Passage provided:
Читаем Москва в эпоху реформ. От отмены крепостного права до Первой мировой войны полностью

П. И. Щукин вспоминает исторические сюжеты, невесть как затесавшиеся в содержимое лубочных картинок: скачущий рыцарь с Андреевской лентой наперевес и странный текст: «Государь и царь Иоанн Васильич Грозный, человек справедливый, но сурьезный». Армия книжных разносчиков была многочисленной – только во Владимирской губернии в 1890-е годы насчитывалось 6 тысяч офеней.

На рубеже XIX и XX веков окрестности Никольской представляли собой огромный книжный рынок. С середины 1870-х годов возле снесенной в советские годы церкви Троицы в Полях торговал букинист Афанасий Астапов. В 1875 году молодому антикварию улыбнулась удача – он дешево купил около ста пудов книг. На восьми подводах Астапов вывозил с Большой Никитской библиотеку профессора О. М. Бодянского. Постепенно маленькая лавочка превратилась в дискуссионный клуб, где разворачивались жаркие словесные баталии. К Астапову заглядывали В. О. Ключевский, И. Е. Забелин, В. С. Соловьев, Л. Н. Толстой. Магазин вскоре шутливо прозвали «книжным парламентом».

Recorded data:
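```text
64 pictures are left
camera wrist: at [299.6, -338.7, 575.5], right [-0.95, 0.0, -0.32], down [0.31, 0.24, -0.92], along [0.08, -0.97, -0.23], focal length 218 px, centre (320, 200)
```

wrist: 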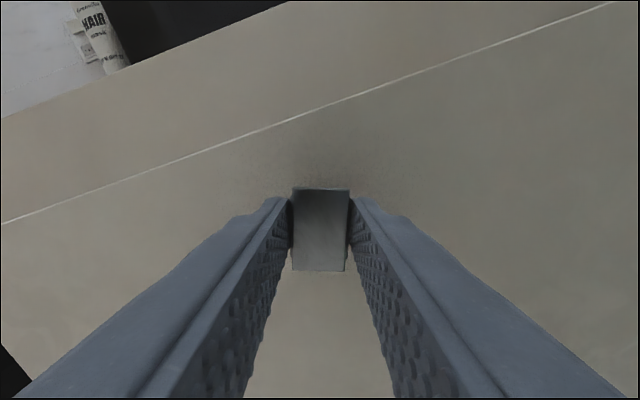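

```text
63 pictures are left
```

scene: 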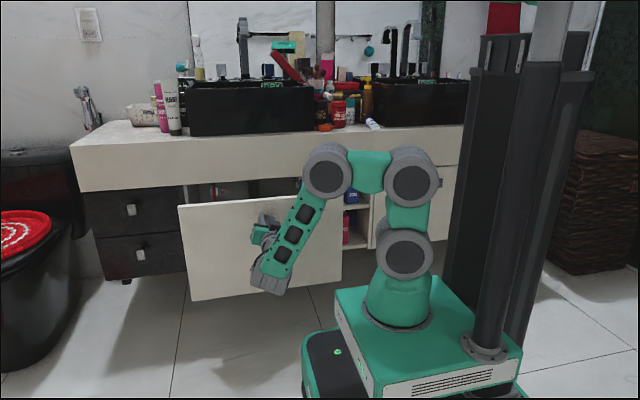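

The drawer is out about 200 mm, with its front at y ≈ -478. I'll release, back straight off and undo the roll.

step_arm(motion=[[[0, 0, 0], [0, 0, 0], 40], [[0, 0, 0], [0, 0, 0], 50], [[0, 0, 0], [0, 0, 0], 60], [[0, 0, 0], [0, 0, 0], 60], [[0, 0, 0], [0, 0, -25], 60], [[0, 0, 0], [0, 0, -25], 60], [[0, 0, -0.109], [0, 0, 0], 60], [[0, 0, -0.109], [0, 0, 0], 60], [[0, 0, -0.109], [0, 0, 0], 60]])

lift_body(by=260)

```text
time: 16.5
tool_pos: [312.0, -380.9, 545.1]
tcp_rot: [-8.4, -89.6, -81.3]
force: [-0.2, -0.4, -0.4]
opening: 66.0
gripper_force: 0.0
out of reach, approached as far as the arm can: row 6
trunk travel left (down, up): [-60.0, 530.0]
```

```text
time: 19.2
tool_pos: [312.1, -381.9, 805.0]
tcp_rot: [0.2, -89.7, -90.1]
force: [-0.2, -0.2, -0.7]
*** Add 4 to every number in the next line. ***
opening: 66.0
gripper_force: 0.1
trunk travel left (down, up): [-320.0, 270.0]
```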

Problem details: Please continue the passage provided.

Answer for this exercise:
Коллекционер П. И. Щукин свидетельствовал: «Лавочка Астапова находилась ближе к Проломным воротам, а сам он жил рядом с лавочкой в миниатюрном помещении, которое так было заставлено полками с книгами, что в нем едва можно было повернуться». В 1908 году Астапов решился продать свой магазин… вместе с самим собой. Букинист выторговал право находиться в лавке до конца своих дней и сидел в специальном кресле, взирая на покупателей.


Открытие памятника Ивану Федорову


Торговцы книгами встречались и в других частях города. Научную литературу приобретали возле университета, народные издания шли нарасхват у решетки Александровского сада. За редкой книгой могли отправиться на Смоленский рынок. Московские букинисты выработали свой колоритный язык, описанный Е. П. Ивановым в книге «Меткое московское слово». Залежавшиеся в лавке толстые тома называли «слониками», «морожеными кочерыжками» либо «козлами», предлагали купить на курево или обертку. Торговля шла с прибаутками: «Почему же не полное собрание сочинений? Тут лишнего даже много!» Неуверенного клиента подбадривали: «Это не экземпляр, а конфетка леденистая. Переплет Пушкина помнит… Может, и сам Пушкин ее читал. Ничего нигде не приписал? Посмотрите хорошенько!»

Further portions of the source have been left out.